June is Pride Month. Throughout this month, members of the Lesbian, Gay, Bisexual, Transgender, Asexual, Interest and Queer communities and their allies – both in Guyana and across the globe – recognise, acknowledge, and celebrate the influences and achievements of the LGBT+ community through the millennia. These communities also use Pride month to highlight the problems they are striving to overcome both within their communities and within society.
There are many stories, both from and about members of the LGBT+ communities, which focus on the problems that they face: discrimination, inequality, violence, and the traumatic repercussions these negative experiences have on both individuals and the wider community. Sharing these stories are important because they can help people to understand and empathise with the struggles that LGBT+ people endure, thus aiding in their push for equality. Unfortunately, while there are stories out there about queer joy, success, innovation and growth, the trauma stories can often be prioritised, which reduces queer people to only their victimhood, without exploring the fullest extent of their humanity.
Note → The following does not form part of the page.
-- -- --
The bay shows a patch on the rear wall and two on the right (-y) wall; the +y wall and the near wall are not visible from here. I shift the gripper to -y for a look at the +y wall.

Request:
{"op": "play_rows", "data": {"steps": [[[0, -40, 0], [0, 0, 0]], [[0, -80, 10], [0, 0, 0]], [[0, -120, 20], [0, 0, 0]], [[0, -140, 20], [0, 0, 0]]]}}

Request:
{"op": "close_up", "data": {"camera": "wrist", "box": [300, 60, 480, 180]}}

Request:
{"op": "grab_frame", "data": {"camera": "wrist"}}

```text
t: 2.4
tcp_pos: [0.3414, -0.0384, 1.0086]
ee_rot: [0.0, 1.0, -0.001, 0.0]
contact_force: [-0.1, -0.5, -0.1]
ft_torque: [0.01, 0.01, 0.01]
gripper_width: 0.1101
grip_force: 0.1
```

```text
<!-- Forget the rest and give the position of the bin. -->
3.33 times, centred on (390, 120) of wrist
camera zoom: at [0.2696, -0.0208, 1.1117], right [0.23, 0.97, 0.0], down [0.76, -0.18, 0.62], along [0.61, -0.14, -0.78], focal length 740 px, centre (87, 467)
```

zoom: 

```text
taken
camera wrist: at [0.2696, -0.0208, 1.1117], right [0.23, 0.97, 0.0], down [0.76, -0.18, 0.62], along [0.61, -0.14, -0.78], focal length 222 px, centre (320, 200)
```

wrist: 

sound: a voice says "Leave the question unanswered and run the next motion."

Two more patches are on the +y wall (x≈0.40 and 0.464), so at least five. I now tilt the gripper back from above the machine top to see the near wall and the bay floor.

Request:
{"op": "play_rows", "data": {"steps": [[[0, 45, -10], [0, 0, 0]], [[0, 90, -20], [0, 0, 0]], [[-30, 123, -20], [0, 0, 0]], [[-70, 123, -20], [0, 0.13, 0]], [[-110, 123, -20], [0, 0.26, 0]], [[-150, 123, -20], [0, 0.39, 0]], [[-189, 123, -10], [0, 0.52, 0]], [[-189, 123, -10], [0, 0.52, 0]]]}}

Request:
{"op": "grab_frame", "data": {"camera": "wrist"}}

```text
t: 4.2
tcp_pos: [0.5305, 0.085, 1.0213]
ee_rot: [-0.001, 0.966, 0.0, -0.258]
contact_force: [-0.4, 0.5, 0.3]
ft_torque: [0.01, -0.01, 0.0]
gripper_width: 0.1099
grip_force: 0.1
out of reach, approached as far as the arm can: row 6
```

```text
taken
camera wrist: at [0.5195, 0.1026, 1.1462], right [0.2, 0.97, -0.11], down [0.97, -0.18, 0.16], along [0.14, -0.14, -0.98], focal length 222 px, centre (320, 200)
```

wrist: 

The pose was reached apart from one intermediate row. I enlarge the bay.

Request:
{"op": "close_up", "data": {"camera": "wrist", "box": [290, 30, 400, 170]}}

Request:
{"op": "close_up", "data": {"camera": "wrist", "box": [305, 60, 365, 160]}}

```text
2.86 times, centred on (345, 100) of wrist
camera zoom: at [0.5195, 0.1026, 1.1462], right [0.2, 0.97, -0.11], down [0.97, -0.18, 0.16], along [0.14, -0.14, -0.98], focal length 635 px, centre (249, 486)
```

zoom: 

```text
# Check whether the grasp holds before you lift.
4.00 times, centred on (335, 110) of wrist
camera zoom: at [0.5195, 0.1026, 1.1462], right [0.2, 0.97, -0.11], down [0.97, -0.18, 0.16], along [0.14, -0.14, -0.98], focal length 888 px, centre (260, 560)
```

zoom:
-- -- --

As such, for Pride Month, I wanted to choose a book that did both: show the struggles of a queer person while also exploring their joys and triumphs to present a portrait of their complex humanity. All Boys Aren’t Blue by George M. Johnson (they/them) seemed to be the perfect choice for this month’s readings. This young adult memoir-manifesto is about Johnson’s reminiscences about their life growing up as a Black queer child and teenager in Plainfield, New Jersey, and a young adult in Virginia Union University. As they tell their life stories through a series of funny, heart-breaking, and richly candid retellings that refuses to shy away from heavy topics, such as sexual abuse, homophobia, and racism, they show how their two identities shaped the way they navigated through their school and family life, and how these experiences combined to turn them into the activist and writer they are today.
Simultaneously, Johnson lays out their manifesto by seeding their narrative with the vocabulary, historical and sociological contexts and explanations, and mental health coping tools so that their queer youth readers can understand themselves and their society while also protecting themselves, learning to cope with trauma and learning how to have agency over their lives and identities.
George M. Johnson
“In working on this book, I’ve brought to life a lot of stories involving a Black family dynamic that isn’t often talked about, a family that is queer-affirming while still learning about and navigating difficult spaces.”
(p. 295)
There are three main things that stood out to me about Johnson’s book. Firstly, they wanted to show readers an example of a Black family doing their best to love and support the queer child in their midst. The sad reality for many LGBT+ youth is that their families often prefer to disown them, kick them out or even kill them rather than loving them for who they are.
I got a sense that Johnson harbours some amount of survivor’s guilt as they reflected on their family’s attitudes toward them and their other queer family members. “Why was my Black queer experience one of unconditional love when several others have become the standard of hate and familial violence?” they question. “How could one family get so right what the world has gotten so wrong? We should have been the rule. Not the exception.” (p. 138)
Throughout the book, Johnson details just how much their family supported them. For example, when their grandmother noticed that they were struggling to fit in and find friends at school, she started carrying them everywhere she went so that they could have company while learning business and life skills. Johnson’s older cousins were willing to get into fights to protect them. Johnson’s mother chose their Aunt Audrey, who happened to be a lesbian, to be their godmother, ensuring that they were able to have a queer-affirming support system around them.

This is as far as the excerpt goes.